The firm is involved with projects of extraordinary complexity and has now designed more than 4,000 residential, commercial, industrial and institutional land development assignments throughout the Mid-Atlantic region. It has extensive experience with large, difficult and environmentally complex projects and has created many innovative designs.
For instance, David invented “Super Silt Fence,” a technique that is now an international standard, originally for use on Rockland Run, a community the firm designed on Falls Rd. The firm will turn 50 next October.
It all began when his then client, Michael Yerman, called to ask him for a donation. He immediately said yes, believing in the work The Associated does for the Jewish community and has now contributed to the Annual Campaign for 50 consecutive years.
“I was very lucky to grow up in Jewish Baltimore which provided the foundation for my modest success. The Associated was a part of that.”
It was in the 70s when Bob Weinberg invited him to become involved. At the time, The Associated was developing the JCC’s Owings Mills campus. Over the years, he has lent his expertise to projects across The Associated network. Now decades later, he is still contributing, and his firm is a corporate sponsor.
“When I started, I was the youngest member of the real estate committee. Now I am by far the oldest and longest serving,” he jokes.
He first fell in love with the Great Highland Bagpipes while on his honeymoon in London. He and his wife Carolyn were watching the Band of the Scotts Guards on their way to Buckingham Palace and according to Caroyln, David expressed an interest in learning to play the pipes.
So Carolyn gifted him a set of bagpipes one Chanukah. At first, he couldn’t even figure out which end to blow into but in time he learned, attending Bagpipe college with his son Andrew in Scotland for many years.
He was the Pipe Major of the Baltimore Police Department Ceremonial Unit and performed at many events and funerals for police and firefighters killed in action. Most movingly, he says, he has also piped funerals at Arlington National Cemetery.
Perhaps uniquely, he also bagpiped during Oheb Shalom’s Simchat Torah services, leading the torah and congregation down Park Heights Avenue with the Rabbis in kilts.
David jokes that he’s the world’s greatest Jewish bagpiper but that’s not really true – there are at least four bagpipe bands in Israel.
Years ago, there was a dance studio next to the Engineers Club on Mt Vernon Place. One day it was pouring down rain and as David was walking towards the Club, the door of the studio popped open and two beautiful girls stuck their heads out- a brunette and a blond.

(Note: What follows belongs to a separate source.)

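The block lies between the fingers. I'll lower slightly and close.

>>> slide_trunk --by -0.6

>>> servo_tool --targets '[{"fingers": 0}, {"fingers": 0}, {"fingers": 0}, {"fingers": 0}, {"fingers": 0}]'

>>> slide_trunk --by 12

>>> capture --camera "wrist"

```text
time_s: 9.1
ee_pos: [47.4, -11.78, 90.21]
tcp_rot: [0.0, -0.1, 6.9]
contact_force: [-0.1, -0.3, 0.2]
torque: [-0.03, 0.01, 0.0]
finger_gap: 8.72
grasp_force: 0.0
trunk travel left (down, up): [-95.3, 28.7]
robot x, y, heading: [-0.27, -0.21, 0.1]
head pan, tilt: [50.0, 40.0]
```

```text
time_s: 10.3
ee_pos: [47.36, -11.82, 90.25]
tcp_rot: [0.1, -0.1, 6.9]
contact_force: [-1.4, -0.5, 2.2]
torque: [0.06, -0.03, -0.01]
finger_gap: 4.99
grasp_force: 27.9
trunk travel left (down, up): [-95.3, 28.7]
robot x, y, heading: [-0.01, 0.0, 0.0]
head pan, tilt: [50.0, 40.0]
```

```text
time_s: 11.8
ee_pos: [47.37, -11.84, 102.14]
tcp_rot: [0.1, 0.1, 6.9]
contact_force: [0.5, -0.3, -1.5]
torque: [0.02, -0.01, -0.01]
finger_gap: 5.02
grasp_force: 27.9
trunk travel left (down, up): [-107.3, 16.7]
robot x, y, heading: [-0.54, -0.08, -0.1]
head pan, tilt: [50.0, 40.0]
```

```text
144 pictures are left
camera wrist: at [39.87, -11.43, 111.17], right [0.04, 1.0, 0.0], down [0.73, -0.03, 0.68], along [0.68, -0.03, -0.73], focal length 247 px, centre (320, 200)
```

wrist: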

The blond said, “let’s roll this guy for his umbrella,” teehee they giggled and quickly jumped back inside. David only saw them for a few seconds.
About a year later, he was fixed up on a blind date by his friend Lynn Weinberg to whom he had sold a house. He went to the date’s apartment on Old Court Road, knocked on the door and when the door opened, he was shocked to see that she was the very same girl that he had seen at the dance studio the year before
Their meeting must have been fated for they dated for about a year and have now been married for 46 wonderful years.
In 2019, David won the award as the top professional engineer in the United States given by the National Society of Professional Engineers. This award especially meant a lot he says, because “it wasn’t for working on high-profile projects like the Mars landing or inventing the MRI. It was for simply designing and building livable, sustainable communities, many right here at home in northwest Baltimore. “It made me very proud to be recognized by my peers.”
David has also received numerous lifetime achievement awards and holds the Distnguished Service Cross, Maryland’s highest military honor for his service with the 121st Maryland Engineer Regiment.
David’s last book was published with Larry Gibson, the first African American professor at UVA and the biographer of Justice Thurgood Marshall. David, wrote the section on whether Mencken was antisemitic, and Gibson wrote the part on whether he was racist. Marion Elizabeth Rodgers, Mencken’s biographer wrote the introduction.
What did they decide? The book is called Mencken’s Prejudices Debunked.
David is the proud father of two children and three grandchildren, Tinsley, Hollis and Leigh. His son, Dr Andrew David Thaler is one of the Nation’s leading experts on deep sea policy and lives in St. Michaels with his wife Dr. Amy Freitag, also a marine scientist. His daughter Caroline Alcarese, (with whom he once won the father-daughter jitterbug championship at St. Paul’s School for Girls) is a former schoolteacher living in Lutherville, married to William Alcarese, Jr a lawyer in Towson.